§ Written problem 1
Retype the section of the passage that opens with "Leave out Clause" and closes with "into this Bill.".
§ Written problem 2
Pick up the passage at the point where it stops and go on.

§ Supplied data
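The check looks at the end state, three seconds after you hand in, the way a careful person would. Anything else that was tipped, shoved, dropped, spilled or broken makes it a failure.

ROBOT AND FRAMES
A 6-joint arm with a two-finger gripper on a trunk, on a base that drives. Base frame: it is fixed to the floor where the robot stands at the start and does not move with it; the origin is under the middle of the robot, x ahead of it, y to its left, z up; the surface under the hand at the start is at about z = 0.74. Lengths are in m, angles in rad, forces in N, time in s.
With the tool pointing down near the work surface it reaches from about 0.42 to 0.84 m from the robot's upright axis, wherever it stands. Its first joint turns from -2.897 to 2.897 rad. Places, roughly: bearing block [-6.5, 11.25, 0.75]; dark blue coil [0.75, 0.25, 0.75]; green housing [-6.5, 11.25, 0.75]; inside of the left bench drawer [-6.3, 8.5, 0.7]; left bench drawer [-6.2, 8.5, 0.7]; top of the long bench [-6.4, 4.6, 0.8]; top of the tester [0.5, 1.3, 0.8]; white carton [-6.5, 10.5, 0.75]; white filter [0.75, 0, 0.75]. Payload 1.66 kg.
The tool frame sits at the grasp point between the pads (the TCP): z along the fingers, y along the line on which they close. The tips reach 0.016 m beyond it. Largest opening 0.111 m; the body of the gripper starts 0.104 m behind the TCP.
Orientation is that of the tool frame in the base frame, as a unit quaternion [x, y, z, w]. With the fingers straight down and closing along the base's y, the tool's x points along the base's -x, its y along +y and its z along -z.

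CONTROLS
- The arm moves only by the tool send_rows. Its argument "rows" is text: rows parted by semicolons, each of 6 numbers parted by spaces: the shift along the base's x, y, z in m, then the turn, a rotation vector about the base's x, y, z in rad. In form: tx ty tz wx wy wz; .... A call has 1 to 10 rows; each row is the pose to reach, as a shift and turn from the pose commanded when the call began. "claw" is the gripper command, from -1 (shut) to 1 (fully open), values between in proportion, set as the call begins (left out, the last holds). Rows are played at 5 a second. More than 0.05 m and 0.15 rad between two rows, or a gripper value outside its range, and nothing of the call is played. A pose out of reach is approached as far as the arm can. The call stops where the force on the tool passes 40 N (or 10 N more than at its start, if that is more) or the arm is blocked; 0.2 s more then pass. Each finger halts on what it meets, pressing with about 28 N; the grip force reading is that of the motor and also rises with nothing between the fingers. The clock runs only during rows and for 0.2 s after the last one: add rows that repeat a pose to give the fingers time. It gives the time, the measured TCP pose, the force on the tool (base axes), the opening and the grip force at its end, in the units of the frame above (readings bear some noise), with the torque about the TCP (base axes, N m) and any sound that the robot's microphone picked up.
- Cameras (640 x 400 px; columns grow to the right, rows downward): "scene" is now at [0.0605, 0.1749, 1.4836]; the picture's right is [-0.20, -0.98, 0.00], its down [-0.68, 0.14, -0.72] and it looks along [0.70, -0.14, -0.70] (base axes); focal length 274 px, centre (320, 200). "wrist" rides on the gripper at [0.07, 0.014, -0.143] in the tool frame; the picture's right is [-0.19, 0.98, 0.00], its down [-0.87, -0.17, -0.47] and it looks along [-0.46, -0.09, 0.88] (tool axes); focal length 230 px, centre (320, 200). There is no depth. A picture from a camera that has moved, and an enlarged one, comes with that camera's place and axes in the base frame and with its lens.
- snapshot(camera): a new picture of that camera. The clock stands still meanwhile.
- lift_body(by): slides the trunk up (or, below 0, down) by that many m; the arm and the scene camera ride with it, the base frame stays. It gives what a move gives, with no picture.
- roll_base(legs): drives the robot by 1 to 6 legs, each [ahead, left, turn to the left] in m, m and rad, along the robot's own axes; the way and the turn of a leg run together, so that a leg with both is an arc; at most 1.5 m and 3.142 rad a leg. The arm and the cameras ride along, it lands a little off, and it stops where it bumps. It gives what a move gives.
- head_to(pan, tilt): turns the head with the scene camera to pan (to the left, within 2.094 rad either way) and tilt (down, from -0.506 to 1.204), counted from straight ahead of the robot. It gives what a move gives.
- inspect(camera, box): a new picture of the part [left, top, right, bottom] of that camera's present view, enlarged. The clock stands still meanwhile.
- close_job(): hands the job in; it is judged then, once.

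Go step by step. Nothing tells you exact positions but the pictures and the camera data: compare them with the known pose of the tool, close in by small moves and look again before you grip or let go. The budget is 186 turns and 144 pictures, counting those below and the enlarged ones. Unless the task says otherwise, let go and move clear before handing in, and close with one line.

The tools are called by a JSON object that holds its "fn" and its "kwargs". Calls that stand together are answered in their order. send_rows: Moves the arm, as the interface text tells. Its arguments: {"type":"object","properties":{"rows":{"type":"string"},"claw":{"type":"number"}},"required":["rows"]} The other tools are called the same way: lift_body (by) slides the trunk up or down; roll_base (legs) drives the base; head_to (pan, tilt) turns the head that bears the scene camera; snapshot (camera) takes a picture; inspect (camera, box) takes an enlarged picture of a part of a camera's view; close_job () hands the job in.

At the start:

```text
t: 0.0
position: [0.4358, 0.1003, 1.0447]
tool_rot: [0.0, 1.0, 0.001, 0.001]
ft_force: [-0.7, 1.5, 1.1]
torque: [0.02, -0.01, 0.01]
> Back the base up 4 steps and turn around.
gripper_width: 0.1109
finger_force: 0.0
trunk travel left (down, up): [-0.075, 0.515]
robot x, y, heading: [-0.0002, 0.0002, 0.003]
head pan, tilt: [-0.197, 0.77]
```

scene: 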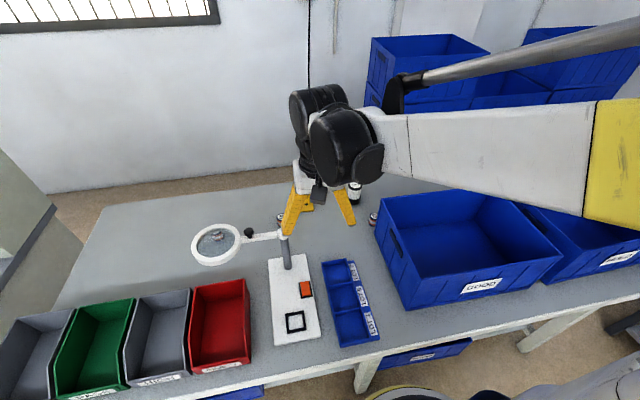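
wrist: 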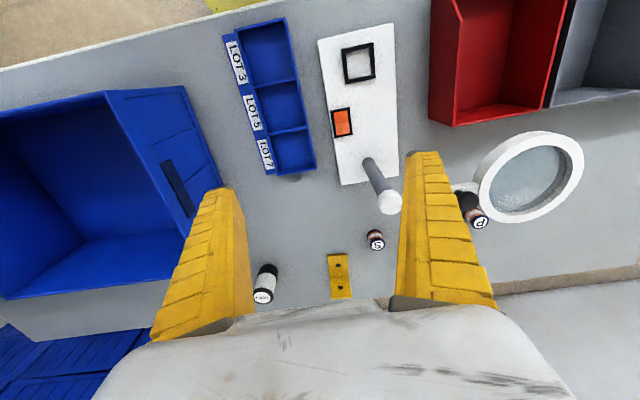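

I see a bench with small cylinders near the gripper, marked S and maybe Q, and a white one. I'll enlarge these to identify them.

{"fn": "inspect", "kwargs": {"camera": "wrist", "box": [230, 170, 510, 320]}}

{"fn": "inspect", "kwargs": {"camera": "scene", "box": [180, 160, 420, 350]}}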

* * *

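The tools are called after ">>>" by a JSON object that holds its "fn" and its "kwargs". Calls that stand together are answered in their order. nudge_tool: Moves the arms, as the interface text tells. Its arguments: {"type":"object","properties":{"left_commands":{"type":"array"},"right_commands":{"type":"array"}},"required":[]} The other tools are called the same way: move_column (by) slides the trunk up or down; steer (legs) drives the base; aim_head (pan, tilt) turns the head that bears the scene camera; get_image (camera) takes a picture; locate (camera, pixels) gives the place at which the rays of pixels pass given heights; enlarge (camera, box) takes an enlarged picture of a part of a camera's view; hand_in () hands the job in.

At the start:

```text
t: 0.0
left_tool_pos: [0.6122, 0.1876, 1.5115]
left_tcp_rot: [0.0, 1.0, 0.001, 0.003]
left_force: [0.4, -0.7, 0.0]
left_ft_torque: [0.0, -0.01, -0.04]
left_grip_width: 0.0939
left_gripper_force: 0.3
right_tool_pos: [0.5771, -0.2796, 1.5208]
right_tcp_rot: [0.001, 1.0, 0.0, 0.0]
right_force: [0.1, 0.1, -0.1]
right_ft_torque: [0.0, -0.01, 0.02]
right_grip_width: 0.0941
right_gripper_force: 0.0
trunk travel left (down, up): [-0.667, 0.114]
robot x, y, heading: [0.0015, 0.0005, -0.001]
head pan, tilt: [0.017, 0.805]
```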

§ Passage
I accept it is possible to do as she says under the regulations she quoted, but I still cannot understand why, when there is the opportunity to make provision in primary legislation to retain people's rights, we should take away the rights in the Bill and then restore them by secondary legislation. But obviously we are not going to win this argument so, for the time being, I beg leave to withdraw the amendment.

Amendment, by leave, withdrawn.

[Amendments Nos. 8 to 10 not moved.]

Clause 7 [Deportation]:

Lord Dholakia moved Amendment No. 11:

Leave out Clause 7.

The noble Lord said: My Lords, the purpose of the amendment is to maintain the status quo in national security appeals whereby both risk of breach of human rights on return and the national security case are heard before the applicant leaves the UK.

The Immigration Law Practitioners' Association has done a good deal of work and I am grateful for the information and briefing it has supplied to us. These proposals for a variety of measures relating to terrorism were published over the summer months. Many are now part of the Terrorism Bill. On 15 September, the Home Secretary set out draft clauses that would be introduced into this Bill.

It is right that we respond to public concern after the events of 7 July. However, we need to work out the implication of what is proposed in this legislation. It should be emphasised that all the provisions, with the exception of Clause 52, go wider than any current definition of terrorism and cover broad questions of national security and "the public good". They fall to be tested, therefore, not only on the question of whether they are reasonable ways to deal with cases where people pose a threat to national security but also with those convicted or merely suspected of other crimes.

§ Answer 1
Leave out Clause 7.

The noble Lord said: My Lords, the purpose of the amendment is to maintain the status quo in national security appeals whereby both risk of breach of human rights on return and the national security case are heard before the applicant leaves the UK.

The Immigration Law Practitioners' Association has done a good deal of work and I am grateful for the information and briefing it has supplied to us. These proposals for a variety of measures relating to terrorism were published over the summer months. Many are now part of the Terrorism Bill. On 15 September, the Home Secretary set out draft clauses that would be introduced into this Bill.

§ Answer 2
A large number of organisations working in this field are of the view that the case for new legislation in this area has not been made and that the new provisions fail to respect rights and civil liberties. Existing immigration law contains ample powers to deal with those who pose a threat to national security. The debate in Grand Committee was characterised by the Minister sketching extreme cases for which more than adequate provision is already made under existing legislation; and then seeking to use those to contend for an extension of existing powers. All arguments about better provision in the Terrorism Bill are relevant but the clauses introduce a few new problems of their own.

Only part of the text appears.